SOURCE PASSAGE:
My wife eats weird food and I am okay with it. The issue is, my family isn’t. Shortly after we married three years ago, she became an entomophage or insectivore, which means she eats insects. She doesn’t eat meat, she rarely consumes dairy, and she eats veggies-but usually with insects in them. I don’t practice this, but I love her, so it’s no big deal to me.
The issue comes when we go to my parents’ houses (they’re divorced) for holidays and she brings her own food because she doesn’t eat meat. Everyone at the table is usually grossed out and they’ve all started to ask me to request that my wife leave the bugs at home, but I don’t know if that’s the right thing to do. I understand it’s not a health issue like celiac disease or a religious issue, but how do I tell her she can’t eat the foods that she wants to eat? Do I tell her or do I just tell my relatives to tough it out?
It’s a toughy here anonymous. As much as she enjoys it, this isn’t something that is as widely accepted as being a vegan or a vegetarian because it’s not a matter of only eating certain foods, it’s a matter of eating things that the vast majority of people don’t even consider food. On one hand, I’d say since your wife eats veggies and the occasional dairy food, it’d be acceptable to ask her to leave the bugs at home for a day and eat some veggies (does she eat dessert??) for the day since there is no health or religious issue at risk here. On the other hand, why not compromise and have her prepare her own dish where there are no visible bugs and bring that to see if the issue was perhaps visible insects at the table. I found several recipes for insect dishes that use ground or sliced insects and from the pictures, you can’t even tell you’re eating bugs. If she doesn’t have recipes like this, I can send you a few, just ask. If that fails (or it turns out that ANY bugs at the table are not permitted), you can always ask your relatives to tough it out if all else fails, but this seems to be more of an issue that is the result of a conscious eating choice and not a health or religious concern, so I’d say the burden falls on you and your wife. Whether that burden is a different method of preparing the food or leaving the bugs at home for a day is up to you.

PROBLEM: Repeat the span of the source passage whose first words are "My wife eats" and whose last words are "deal to me.".

INFORMATION SHOWN:
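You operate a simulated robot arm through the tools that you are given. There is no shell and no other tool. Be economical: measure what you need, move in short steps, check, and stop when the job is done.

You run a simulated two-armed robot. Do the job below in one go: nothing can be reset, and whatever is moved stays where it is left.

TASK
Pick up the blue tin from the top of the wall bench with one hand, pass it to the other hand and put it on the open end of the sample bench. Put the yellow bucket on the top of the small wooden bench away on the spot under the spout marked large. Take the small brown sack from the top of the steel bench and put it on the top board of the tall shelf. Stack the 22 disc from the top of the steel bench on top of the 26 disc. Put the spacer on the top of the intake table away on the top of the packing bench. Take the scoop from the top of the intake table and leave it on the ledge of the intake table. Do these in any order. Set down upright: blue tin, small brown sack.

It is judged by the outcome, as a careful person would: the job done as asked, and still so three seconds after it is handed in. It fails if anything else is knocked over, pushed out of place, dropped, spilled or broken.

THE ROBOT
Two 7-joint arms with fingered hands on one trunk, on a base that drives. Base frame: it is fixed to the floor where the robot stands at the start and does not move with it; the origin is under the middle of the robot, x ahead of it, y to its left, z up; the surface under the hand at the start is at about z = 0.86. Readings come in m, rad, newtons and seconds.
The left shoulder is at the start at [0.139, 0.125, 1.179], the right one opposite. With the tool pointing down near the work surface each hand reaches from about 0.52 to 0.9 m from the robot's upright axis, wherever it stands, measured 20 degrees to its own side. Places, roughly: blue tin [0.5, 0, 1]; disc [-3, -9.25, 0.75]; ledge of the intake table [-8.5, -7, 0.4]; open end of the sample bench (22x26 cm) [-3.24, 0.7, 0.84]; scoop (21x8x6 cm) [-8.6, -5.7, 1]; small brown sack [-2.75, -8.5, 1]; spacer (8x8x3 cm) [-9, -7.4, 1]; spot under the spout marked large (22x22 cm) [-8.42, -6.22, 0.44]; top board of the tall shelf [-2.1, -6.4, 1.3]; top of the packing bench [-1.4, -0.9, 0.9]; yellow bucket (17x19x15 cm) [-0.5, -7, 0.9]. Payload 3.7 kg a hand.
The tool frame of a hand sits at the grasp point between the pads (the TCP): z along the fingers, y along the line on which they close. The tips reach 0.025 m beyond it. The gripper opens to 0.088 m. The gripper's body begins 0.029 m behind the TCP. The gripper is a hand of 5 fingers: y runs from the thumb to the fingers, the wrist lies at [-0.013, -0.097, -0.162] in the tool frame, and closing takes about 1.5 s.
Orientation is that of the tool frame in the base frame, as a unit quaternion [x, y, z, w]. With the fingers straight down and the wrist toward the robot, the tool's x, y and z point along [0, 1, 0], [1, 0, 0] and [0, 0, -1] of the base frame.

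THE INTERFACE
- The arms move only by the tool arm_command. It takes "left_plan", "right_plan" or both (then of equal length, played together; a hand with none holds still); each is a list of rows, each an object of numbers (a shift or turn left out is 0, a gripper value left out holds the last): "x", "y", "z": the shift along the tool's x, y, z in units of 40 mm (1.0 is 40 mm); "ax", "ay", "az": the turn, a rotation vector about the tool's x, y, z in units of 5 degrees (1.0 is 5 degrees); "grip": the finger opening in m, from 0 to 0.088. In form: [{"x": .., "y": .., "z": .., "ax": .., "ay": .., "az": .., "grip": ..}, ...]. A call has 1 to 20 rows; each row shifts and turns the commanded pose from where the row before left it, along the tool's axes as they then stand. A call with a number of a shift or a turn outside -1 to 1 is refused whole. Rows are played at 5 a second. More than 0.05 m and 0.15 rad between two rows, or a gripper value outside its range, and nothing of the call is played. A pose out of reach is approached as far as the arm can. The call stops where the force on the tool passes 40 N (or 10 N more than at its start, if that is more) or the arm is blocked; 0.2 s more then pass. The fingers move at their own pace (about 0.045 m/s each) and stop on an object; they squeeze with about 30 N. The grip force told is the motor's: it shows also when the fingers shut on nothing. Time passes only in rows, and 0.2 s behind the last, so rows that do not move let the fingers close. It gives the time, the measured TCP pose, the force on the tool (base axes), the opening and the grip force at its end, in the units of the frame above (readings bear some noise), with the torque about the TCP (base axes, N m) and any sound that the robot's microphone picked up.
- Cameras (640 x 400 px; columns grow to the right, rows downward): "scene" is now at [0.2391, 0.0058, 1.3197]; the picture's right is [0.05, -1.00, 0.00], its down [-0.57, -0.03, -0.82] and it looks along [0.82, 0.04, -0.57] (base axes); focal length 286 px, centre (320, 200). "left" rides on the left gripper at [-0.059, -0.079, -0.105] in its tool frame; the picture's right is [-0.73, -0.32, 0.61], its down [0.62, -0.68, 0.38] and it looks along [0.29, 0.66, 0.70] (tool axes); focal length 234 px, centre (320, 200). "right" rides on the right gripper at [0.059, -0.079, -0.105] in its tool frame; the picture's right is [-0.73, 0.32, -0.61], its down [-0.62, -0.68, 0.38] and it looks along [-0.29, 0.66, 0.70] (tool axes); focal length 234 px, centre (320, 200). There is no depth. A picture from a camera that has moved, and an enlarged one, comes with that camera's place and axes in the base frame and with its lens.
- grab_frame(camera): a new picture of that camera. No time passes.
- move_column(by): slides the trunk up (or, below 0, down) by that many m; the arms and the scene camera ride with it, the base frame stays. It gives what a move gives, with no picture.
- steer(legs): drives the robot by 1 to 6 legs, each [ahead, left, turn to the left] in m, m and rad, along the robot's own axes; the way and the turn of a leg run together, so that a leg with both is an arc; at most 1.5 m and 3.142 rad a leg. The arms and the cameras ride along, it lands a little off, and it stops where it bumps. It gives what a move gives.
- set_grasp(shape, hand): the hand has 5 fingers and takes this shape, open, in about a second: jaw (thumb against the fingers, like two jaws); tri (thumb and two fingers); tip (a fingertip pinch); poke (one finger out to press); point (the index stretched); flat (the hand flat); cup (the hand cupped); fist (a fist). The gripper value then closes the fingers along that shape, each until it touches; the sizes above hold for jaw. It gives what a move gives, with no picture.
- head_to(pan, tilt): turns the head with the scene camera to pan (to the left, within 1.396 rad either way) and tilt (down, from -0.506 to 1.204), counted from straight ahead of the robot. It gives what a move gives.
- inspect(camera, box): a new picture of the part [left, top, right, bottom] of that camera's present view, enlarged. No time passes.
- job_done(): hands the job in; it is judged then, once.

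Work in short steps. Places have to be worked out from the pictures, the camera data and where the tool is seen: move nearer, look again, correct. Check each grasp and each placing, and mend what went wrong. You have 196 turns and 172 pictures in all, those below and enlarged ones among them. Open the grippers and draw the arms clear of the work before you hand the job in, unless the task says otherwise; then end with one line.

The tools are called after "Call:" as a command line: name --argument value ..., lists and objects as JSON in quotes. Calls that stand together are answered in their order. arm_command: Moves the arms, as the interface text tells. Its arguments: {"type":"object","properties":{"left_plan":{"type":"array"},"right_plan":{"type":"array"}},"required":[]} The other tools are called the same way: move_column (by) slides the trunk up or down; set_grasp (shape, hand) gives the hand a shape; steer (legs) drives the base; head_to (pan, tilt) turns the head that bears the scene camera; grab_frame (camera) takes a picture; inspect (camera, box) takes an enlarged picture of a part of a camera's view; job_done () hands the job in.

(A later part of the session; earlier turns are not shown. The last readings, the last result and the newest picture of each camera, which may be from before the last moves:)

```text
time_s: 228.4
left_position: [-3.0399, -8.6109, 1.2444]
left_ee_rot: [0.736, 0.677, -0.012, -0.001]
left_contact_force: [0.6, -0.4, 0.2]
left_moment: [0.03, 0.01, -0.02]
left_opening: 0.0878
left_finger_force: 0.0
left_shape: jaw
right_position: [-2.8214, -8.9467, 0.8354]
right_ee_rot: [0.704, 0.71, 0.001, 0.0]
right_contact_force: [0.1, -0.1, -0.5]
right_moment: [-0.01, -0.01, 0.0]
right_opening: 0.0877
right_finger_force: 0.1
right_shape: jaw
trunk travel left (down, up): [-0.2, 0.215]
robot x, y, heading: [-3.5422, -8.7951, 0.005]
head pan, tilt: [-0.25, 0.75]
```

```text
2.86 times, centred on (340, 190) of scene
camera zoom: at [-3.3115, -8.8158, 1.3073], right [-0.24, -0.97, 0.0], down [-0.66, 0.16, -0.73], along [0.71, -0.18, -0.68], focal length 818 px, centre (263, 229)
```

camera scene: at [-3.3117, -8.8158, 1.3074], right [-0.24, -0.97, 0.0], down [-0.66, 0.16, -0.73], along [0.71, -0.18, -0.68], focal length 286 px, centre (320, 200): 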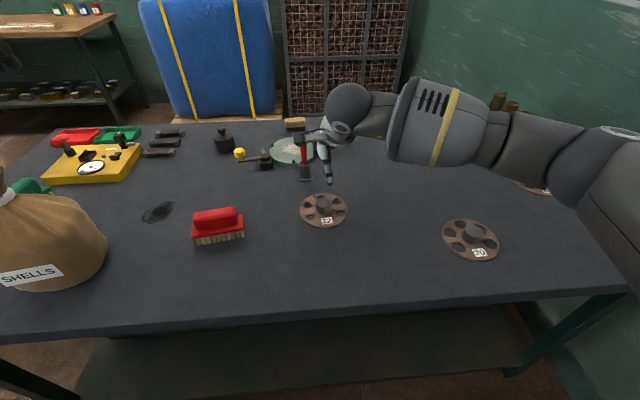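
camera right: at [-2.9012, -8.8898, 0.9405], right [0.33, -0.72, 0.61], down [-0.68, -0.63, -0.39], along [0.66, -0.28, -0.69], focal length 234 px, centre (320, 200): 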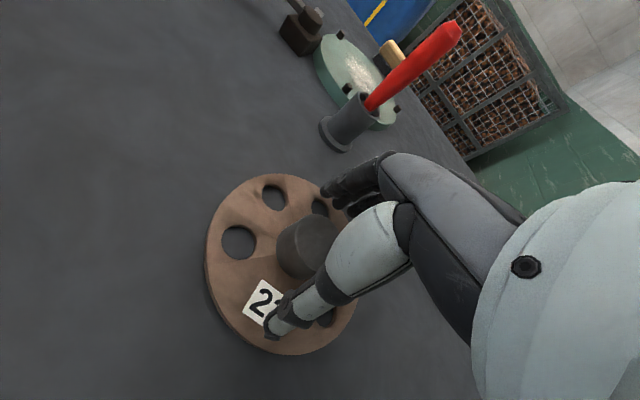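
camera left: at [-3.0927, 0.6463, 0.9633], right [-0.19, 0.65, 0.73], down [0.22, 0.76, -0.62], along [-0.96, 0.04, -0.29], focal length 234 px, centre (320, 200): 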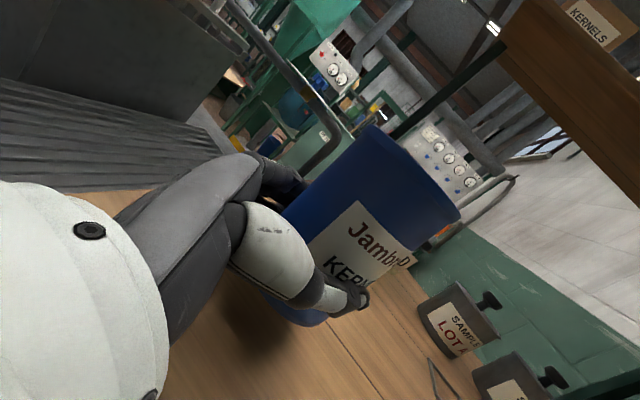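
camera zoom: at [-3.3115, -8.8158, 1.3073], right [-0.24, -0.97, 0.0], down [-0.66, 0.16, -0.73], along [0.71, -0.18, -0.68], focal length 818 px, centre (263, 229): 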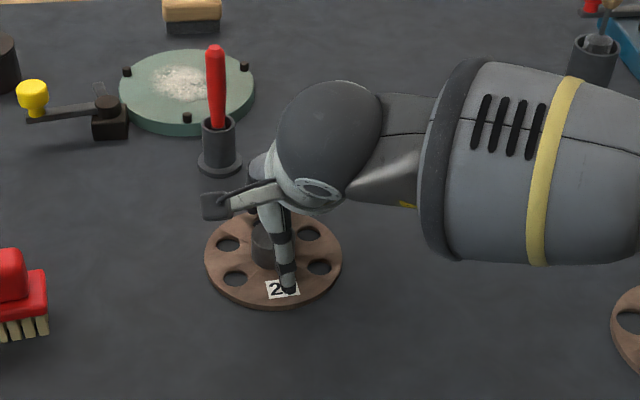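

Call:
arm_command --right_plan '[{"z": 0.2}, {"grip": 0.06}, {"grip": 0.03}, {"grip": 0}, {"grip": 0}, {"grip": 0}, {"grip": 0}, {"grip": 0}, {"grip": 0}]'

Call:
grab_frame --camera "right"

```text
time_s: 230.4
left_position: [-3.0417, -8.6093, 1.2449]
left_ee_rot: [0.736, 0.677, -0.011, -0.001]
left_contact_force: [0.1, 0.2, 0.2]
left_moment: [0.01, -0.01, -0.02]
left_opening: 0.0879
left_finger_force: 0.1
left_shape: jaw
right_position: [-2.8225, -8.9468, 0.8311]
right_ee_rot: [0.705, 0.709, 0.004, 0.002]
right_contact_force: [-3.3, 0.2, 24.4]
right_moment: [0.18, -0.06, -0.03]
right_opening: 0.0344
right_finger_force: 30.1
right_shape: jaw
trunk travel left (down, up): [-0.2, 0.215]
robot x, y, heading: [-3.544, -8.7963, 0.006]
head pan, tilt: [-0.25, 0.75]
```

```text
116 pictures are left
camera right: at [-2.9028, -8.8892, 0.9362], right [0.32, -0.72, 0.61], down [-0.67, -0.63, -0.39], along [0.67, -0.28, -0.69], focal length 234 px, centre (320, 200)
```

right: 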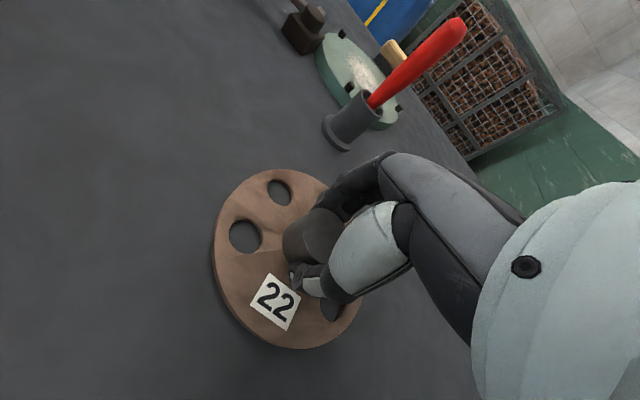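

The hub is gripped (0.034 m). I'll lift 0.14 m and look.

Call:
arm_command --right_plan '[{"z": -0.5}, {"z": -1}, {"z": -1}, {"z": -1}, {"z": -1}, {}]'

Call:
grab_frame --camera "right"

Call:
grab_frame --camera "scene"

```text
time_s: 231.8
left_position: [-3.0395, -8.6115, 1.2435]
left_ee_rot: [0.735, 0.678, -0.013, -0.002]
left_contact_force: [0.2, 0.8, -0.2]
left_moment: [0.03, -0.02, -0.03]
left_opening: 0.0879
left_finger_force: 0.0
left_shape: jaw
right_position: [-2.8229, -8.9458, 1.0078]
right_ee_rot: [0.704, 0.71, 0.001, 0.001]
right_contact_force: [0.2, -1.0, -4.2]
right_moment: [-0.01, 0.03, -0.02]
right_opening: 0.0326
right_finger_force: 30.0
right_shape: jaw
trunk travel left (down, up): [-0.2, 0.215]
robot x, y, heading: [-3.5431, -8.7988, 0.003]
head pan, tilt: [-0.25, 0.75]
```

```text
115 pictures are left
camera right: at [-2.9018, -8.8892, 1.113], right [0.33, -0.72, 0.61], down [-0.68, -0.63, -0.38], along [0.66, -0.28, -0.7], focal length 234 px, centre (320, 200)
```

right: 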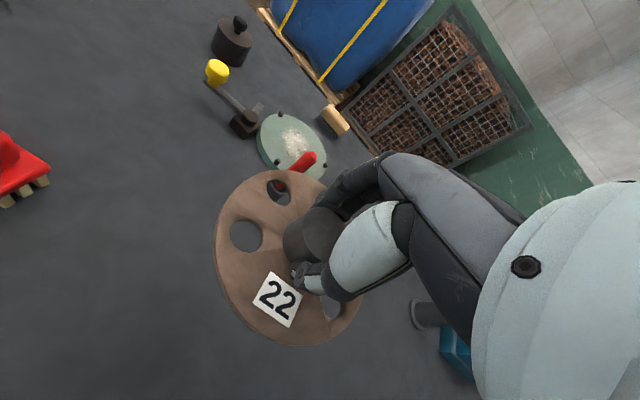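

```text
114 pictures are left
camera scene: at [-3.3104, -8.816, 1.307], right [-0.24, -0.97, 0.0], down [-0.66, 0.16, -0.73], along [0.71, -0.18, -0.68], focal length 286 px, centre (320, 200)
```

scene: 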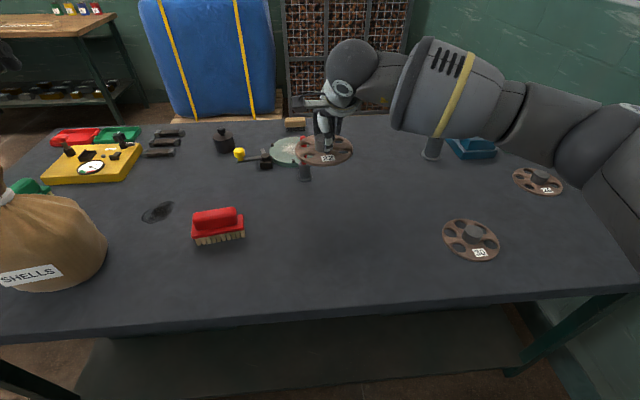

COMPLETE OUTPUT:
My wife eats weird food and I am okay with it. The issue is, my family isn’t. Shortly after we married three years ago, she became an entomophage or insectivore, which means she eats insects. She doesn’t eat meat, she rarely consumes dairy, and she eats veggies-but usually with insects in them. I don’t practice this, but I love her, so it’s no big deal to me.